WRITTEN INSTRUCTION » Quote all of the data that follows exactly as written, skipping the images. Format the lines as a JSON array of strings and drop empty lines.

****

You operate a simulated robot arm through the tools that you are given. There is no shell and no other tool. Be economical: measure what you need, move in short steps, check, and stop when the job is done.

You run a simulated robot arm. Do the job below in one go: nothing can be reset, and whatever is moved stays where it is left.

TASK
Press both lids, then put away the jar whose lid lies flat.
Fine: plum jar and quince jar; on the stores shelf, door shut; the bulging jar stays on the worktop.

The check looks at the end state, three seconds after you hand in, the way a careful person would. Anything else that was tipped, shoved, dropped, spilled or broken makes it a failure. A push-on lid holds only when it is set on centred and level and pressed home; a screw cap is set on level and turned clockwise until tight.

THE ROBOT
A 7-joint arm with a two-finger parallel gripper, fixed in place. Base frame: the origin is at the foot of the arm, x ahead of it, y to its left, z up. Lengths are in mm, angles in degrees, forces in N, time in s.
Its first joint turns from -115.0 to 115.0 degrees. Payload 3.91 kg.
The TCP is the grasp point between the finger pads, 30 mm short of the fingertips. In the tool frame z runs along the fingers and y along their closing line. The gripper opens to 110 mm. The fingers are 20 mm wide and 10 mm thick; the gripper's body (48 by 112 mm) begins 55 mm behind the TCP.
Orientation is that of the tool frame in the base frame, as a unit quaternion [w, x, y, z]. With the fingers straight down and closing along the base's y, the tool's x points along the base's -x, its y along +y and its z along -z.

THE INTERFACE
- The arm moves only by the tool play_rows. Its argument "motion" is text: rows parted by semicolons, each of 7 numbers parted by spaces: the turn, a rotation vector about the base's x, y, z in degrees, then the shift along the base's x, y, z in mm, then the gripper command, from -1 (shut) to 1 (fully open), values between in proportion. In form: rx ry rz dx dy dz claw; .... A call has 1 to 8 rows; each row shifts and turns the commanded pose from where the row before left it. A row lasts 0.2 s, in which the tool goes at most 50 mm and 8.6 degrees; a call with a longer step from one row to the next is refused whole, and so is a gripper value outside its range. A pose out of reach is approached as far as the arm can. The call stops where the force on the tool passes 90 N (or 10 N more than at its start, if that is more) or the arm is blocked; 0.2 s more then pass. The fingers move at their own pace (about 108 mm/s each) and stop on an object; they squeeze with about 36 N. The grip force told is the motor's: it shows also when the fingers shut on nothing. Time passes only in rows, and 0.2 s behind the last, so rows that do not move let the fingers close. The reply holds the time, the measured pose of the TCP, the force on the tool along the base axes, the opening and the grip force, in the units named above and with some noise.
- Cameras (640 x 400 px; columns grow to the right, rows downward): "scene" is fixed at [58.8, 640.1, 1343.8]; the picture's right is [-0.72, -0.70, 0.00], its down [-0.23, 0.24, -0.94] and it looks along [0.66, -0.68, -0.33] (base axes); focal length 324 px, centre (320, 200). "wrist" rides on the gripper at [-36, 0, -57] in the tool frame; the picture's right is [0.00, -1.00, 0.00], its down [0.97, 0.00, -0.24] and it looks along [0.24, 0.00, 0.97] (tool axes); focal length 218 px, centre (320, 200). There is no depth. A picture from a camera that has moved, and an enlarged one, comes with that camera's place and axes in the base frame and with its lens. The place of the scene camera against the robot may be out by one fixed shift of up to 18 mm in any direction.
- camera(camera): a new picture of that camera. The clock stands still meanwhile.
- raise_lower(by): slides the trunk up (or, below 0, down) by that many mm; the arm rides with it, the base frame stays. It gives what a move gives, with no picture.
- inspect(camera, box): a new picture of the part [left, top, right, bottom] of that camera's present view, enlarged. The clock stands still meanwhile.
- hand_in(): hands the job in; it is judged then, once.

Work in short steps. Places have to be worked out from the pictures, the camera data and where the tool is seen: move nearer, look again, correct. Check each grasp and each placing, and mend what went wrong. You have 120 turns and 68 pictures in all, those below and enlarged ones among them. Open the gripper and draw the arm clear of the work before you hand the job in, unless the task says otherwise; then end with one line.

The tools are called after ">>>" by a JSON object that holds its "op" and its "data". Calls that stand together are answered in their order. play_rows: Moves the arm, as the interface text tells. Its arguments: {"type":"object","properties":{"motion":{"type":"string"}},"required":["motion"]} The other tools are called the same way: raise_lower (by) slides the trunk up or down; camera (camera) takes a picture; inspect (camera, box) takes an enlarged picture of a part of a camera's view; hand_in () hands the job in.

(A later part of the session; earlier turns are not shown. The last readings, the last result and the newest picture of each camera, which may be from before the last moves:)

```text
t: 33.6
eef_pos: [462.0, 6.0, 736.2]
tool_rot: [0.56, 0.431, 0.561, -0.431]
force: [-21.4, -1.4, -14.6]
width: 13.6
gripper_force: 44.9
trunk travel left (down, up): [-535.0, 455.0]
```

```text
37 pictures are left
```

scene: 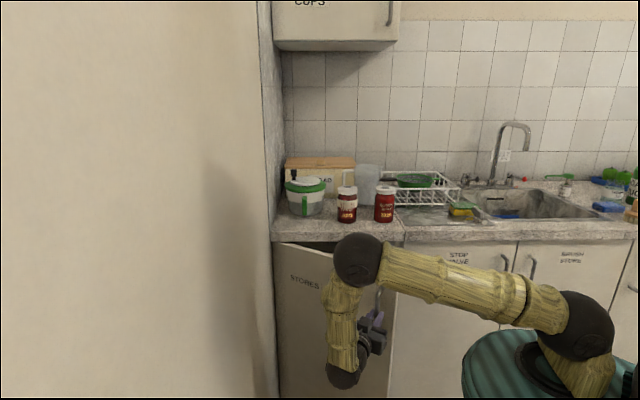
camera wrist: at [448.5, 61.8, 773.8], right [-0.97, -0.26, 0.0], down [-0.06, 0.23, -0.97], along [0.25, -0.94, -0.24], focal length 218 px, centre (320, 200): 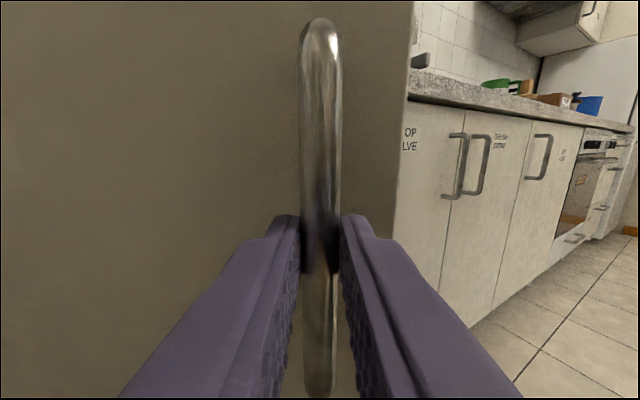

****

TASK RESULT »
[
  "You operate a simulated robot arm through the tools that you are given. There is no shell and no other tool. Be economical: measure what you need, move in short steps, check, and stop when the job is done.",
  "You run a simulated robot arm. Do the job below in one go: nothing can be reset, and whatever is moved stays where it is left.",
  "TASK",
  "Press both lids, then put away the jar whose lid lies flat.",
  "Fine: plum jar and quince jar; on the stores shelf, door shut; the bulging jar stays on the worktop.",
  "The check looks at the end state, three seconds after you hand in, the way a careful person would. Anything else that was tipped, shoved, dropped, spilled or broken makes it a failure. A push-on lid holds only when it is set on centred and level and pressed home; a screw cap is set on level and turned clockwise until tight.",
  "THE ROBOT",
  "A 7-joint arm with a two-finger parallel gripper, fixed in place. Base frame: the origin is at the foot of the arm, x ahead of it, y to its left, z up. Lengths are in mm, angles in degrees, forces in N, time in s.",
  "Its first joint turns from -115.0 to 115.0 degrees. Payload 3.91 kg.",
  "The TCP is the grasp point between the finger pads, 30 mm short of the fingertips. In the tool frame z runs along the fingers and y along their closing line. The gripper opens to 110 mm. The fingers are 20 mm wide and 10 mm thick; the gripper's body (48 by 112 mm) begins 55 mm behind the TCP.",
  "Orientation is that of the tool frame in the base frame, as a unit quaternion [w, x, y, z]. With the fingers straight down and closing along the base's y, the tool's x points along the base's -x, its y along +y and its z along -z.",
  "THE INTERFACE",
  "- The arm moves only by the tool play_rows. Its argument \"motion\" is text: rows parted by semicolons, each of 7 numbers parted by spaces: the turn, a rotation vector about the base's x, y, z in degrees, then the shift along the base's x, y, z in mm, then the gripper command, from -1 (shut) to 1 (fully open), values between in proportion. In form: rx ry rz dx dy dz claw; .... A call has 1 to 8 rows; each row shifts and turns the commanded pose from where the row before left it. A row lasts 0.2 s, in which the tool goes at most 50 mm and 8.6 degrees; a call with a longer step from one row to the next is refused whole, and so is a gripper value outside its range. A pose out of reach is approached as far as the arm can. The call stops where the force on the tool passes 90 N (or 10 N more than at its start, if that is more) or the arm is blocked; 0.2 s more then pass. The fingers move at their own pace (about 108 mm/s each) and stop on an object; they squeeze with about 36 N. The grip force told is the motor's: it shows also when the fingers shut on nothing. Time passes only in rows, and 0.2 s behind the last, so rows that do not move let the fingers close. The reply holds the time, the measured pose of the TCP, the force on the tool along the base axes, the opening and the grip force, in the units named above and with some noise.",
  "- Cameras (640 x 400 px; columns grow to the right, rows downward): \"scene\" is fixed at [58.8, 640.1, 1343.8]; the picture's right is [-0.72, -0.70, 0.00], its down [-0.23, 0.24, -0.94] and it looks along [0.66, -0.68, -0.33] (base axes); focal length 324 px, centre (320, 200). \"wrist\" rides on the gripper at [-36, 0, -57] in the tool frame; the picture's right is [0.00, -1.00, 0.00], its down [0.97, 0.00, -0.24] and it looks along [0.24, 0.00, 0.97] (tool axes); focal length 218 px, centre (320, 200). There is no depth. A picture from a camera that has moved, and an enlarged one, comes with that camera's place and axes in the base frame and with its lens. The place of the scene camera against the robot may be out by one fixed shift of up to 18 mm in any direction.",
  "- camera(camera): a new picture of that camera. The clock stands still meanwhile.",
  "- raise_lower(by): slides the trunk up (or, below 0, down) by that many mm; the arm rides with it, the base frame stays. It gives what a move gives, with no picture.",
  "- inspect(camera, box): a new picture of the part [left, top, right, bottom] of that camera's present view, enlarged. The clock stands still meanwhile.",
  "- hand_in(): hands the job in; it is judged then, once.",
  "Work in short steps. Places have to be worked out from the pictures, the camera data and where the tool is seen: move nearer, look again, correct. Check each grasp and each placing, and mend what went wrong. You have 120 turns and 68 pictures in all, those below and enlarged ones among them. Open the gripper and draw the arm clear of the work before you hand the job in, unless the task says otherwise; then end with one line.",
  "The tools are called after \">>>\" by a JSON object that holds its \"op\" and its \"data\". Calls that stand together are answered in their order. play_rows: Moves the arm, as the interface text tells. Its arguments: {\"type\":\"object\",\"properties\":{\"motion\":{\"type\":\"string\"}},\"required\":[\"motion\"]} The other tools are called the same way: raise_lower (by) slides the trunk up or down; camera (camera) takes a picture; inspect (camera, box) takes an enlarged picture of a part of a camera's view; hand_in () hands the job in.",
  "(A later part of the session; earlier turns are not shown. The last readings, the last result and the newest picture of each camera, which may be from before the last moves:)",
  "```text",
  "t: 33.6",
  "eef_pos: [462.0, 6.0, 736.2]",
  "tool_rot: [0.56, 0.431, 0.561, -0.431]",
  "force: [-21.4, -1.4, -14.6]",
  "width: 13.6",
  "gripper_force: 44.9",
  "trunk travel left (down, up): [-535.0, 455.0]",
  "```",
  "```text",
  "37 pictures are left",
  "```",
  "scene: ",
  "camera wrist: at [448.5, 61.8, 773.8], right [-0.97, -0.26, 0.0], down [-0.06, 0.23, -0.97], along [0.25, -0.94, -0.24], focal length 218 px, centre (320, 200): "
]